Despite the regulatory confusion, Spain, like Germany and Denmark, has already begun transposing EmpCo through its draft Sustainable Consumption Law. This law will ban generic environmental and social claims unless the company can “demonstrate excellent environmental performance,” prohibit commonly used terms, and prevent companies from claiming carbon neutrality if their strategy relies on third-party offsetting. Moreover, the Spanish bill goes beyond the Directive itself, banning advertising of fossil fuels altogether.

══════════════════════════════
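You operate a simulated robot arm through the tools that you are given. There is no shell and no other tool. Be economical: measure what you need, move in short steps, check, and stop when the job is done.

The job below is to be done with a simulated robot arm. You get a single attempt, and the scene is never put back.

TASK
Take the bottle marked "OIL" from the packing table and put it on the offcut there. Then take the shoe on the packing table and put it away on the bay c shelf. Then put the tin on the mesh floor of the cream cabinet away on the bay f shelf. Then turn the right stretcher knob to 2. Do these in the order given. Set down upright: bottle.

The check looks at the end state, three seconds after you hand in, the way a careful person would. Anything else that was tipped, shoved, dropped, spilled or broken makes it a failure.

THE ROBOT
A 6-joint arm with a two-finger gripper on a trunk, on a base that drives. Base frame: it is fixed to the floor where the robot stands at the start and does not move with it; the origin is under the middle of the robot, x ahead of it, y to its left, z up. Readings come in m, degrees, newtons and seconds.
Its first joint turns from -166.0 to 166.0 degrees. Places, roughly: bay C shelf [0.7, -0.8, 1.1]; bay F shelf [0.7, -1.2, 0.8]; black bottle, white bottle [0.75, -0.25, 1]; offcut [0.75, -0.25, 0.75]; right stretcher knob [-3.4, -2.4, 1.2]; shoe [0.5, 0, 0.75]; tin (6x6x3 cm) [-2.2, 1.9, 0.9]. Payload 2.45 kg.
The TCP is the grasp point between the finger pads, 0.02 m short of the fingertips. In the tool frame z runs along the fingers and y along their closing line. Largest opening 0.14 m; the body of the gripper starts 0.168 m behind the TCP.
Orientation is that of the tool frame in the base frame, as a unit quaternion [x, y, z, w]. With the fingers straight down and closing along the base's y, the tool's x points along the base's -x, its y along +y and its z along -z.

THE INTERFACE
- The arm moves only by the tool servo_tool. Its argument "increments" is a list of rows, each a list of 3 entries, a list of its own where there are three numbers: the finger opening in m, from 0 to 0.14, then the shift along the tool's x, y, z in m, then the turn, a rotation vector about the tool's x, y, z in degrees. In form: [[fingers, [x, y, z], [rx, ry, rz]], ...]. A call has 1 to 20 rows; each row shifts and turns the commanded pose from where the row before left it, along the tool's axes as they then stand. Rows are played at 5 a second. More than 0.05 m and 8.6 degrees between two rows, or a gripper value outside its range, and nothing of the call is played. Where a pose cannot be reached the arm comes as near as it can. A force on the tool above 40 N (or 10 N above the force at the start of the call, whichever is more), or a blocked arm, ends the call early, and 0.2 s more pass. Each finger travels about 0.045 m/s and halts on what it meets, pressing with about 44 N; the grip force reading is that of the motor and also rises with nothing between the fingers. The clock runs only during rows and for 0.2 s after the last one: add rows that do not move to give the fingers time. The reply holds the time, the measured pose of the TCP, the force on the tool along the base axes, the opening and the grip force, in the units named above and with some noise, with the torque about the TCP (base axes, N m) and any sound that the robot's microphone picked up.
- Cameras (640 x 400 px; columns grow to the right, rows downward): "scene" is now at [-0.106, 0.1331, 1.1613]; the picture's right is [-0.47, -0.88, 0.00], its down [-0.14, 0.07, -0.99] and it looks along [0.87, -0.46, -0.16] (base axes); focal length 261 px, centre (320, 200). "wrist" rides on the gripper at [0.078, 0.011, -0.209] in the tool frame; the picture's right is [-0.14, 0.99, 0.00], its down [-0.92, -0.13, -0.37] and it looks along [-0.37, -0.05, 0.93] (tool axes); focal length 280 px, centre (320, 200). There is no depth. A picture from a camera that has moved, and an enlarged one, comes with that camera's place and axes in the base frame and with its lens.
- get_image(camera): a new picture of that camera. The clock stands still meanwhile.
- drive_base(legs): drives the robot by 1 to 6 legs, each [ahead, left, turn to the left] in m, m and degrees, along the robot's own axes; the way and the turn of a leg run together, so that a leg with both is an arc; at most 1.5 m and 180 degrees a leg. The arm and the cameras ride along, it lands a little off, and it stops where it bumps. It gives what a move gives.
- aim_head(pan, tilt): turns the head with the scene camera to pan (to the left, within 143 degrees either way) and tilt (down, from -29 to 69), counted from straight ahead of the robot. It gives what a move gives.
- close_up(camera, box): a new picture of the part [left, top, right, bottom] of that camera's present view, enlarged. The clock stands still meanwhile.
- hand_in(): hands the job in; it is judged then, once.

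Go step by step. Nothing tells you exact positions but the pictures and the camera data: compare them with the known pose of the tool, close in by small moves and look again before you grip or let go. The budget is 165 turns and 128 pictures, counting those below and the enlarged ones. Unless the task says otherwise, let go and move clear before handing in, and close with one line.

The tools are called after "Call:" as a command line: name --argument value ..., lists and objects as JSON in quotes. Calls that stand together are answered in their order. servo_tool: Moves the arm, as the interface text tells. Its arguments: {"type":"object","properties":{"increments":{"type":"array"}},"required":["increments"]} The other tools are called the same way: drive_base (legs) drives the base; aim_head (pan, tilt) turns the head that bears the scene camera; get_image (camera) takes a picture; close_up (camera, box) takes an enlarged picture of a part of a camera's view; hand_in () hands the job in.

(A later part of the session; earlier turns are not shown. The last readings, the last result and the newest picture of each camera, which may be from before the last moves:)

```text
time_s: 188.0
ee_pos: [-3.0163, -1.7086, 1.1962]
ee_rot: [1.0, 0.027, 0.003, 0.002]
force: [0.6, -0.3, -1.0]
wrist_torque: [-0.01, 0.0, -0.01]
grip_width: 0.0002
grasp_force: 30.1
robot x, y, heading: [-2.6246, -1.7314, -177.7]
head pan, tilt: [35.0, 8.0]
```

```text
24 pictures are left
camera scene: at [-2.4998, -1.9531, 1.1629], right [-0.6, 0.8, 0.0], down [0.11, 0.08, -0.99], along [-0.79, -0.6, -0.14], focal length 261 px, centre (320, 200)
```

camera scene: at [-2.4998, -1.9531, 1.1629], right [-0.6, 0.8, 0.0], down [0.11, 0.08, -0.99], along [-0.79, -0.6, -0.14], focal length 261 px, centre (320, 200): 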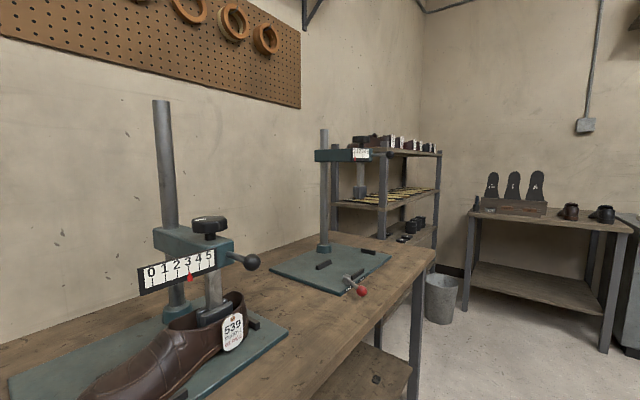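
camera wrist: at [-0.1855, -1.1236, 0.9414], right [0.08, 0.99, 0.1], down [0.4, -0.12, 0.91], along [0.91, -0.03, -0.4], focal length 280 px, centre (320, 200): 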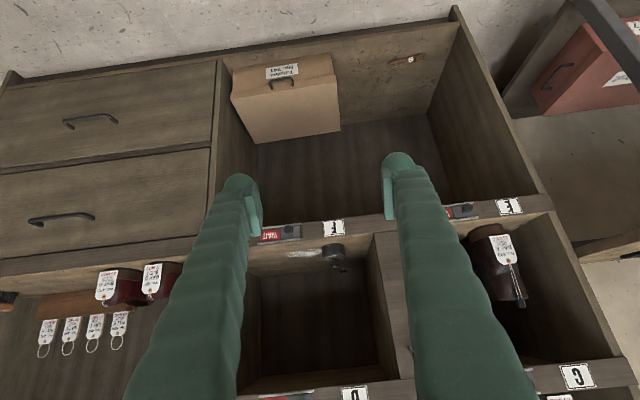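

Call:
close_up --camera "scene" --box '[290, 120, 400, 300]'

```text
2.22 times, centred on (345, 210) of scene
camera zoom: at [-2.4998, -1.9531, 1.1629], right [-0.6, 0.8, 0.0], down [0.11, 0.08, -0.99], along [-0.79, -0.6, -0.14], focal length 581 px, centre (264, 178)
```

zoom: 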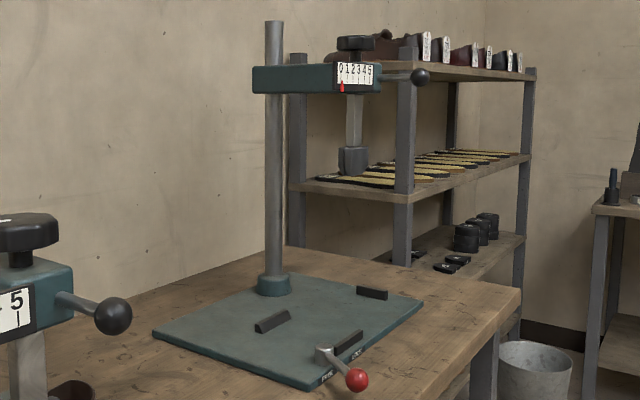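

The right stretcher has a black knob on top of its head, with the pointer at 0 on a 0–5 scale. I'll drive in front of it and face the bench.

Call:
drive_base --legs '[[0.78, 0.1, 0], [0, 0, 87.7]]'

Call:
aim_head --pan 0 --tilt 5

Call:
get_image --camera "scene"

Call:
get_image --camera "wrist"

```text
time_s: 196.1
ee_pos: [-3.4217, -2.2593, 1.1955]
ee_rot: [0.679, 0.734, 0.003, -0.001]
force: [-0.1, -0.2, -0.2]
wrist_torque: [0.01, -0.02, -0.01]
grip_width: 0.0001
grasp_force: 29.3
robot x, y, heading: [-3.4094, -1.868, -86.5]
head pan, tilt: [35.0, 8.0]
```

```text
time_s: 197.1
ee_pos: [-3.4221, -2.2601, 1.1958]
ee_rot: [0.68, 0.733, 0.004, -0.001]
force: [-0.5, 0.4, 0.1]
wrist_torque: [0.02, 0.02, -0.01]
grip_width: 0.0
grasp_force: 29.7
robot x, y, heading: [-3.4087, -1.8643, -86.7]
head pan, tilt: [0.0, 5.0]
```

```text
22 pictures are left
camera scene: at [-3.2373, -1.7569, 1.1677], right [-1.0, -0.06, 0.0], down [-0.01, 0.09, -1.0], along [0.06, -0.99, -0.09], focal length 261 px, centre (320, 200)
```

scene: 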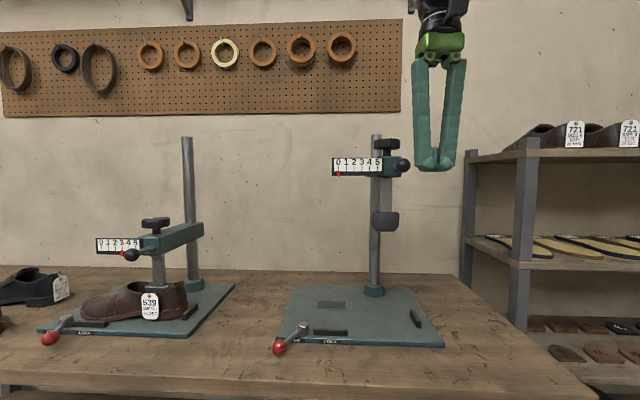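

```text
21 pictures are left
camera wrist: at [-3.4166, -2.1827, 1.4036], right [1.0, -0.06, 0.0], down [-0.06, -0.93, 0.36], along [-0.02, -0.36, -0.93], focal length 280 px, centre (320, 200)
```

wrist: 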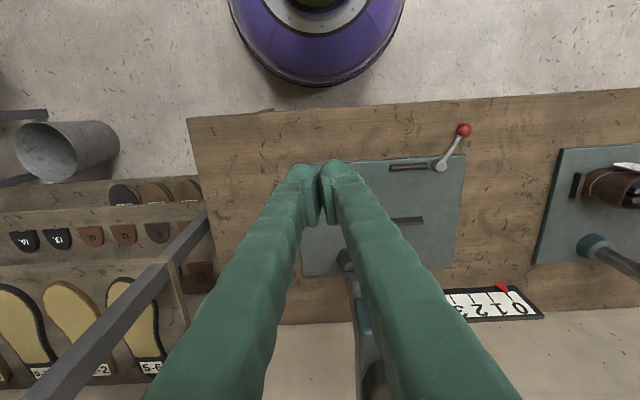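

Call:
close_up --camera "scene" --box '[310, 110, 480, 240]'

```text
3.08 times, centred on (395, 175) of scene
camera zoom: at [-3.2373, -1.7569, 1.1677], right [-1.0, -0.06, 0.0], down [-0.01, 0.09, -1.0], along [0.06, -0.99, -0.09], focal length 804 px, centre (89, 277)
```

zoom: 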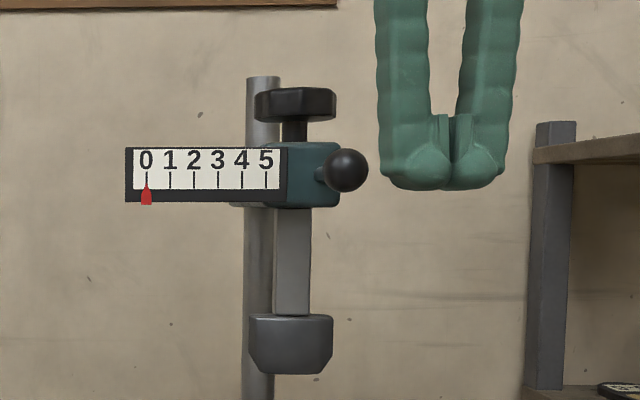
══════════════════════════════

However, until the Green Claims Directive is passed—the Commission’s latest update is that trilogue negotiations with the Council and Parliament are ongoing—there will be no requirement for prior validation of environmental and social claims by the organisations making them, as proposed in the EU draft. Instead, the transposition of EmpCo will further refine existing regulations on misleading advertising and unfair competition.

EmpCo has implications on multiple levels: for consumers, who deserve accurate and trustworthy information; for companies, that invest in sustainability and want to avoid unfair competition; and even for those people and organisations who are openly sceptical of sustainability. If they choose not to communicate that they are “green” or “socially responsible,” they now have better tools to avoid doing so. As European Commission Vice-President Teresa Ribera put it: “You may claim being green or you may decide not to do it. But customers deserve respect.”

Green claims are closely linked to consumer and user protection, as well as to competition between companies. Green and social washing is no longer just an ethical or reputational issue—it has become a legal and financial risk. The next major challenge is for organisations to embed this into their operations through a redesign of internal communication processes and the use of tools to properly explain and verify what they say. A broad spectrum of organisations interested in making their environmental and social efforts visible agree that society is moving toward a new paradigm in information and communication—one that will require a cultural shift in how things are explained.

From this growing experience, we may also find solutions to tackle one of the greatest challenges facing the environment today: climate disinformation.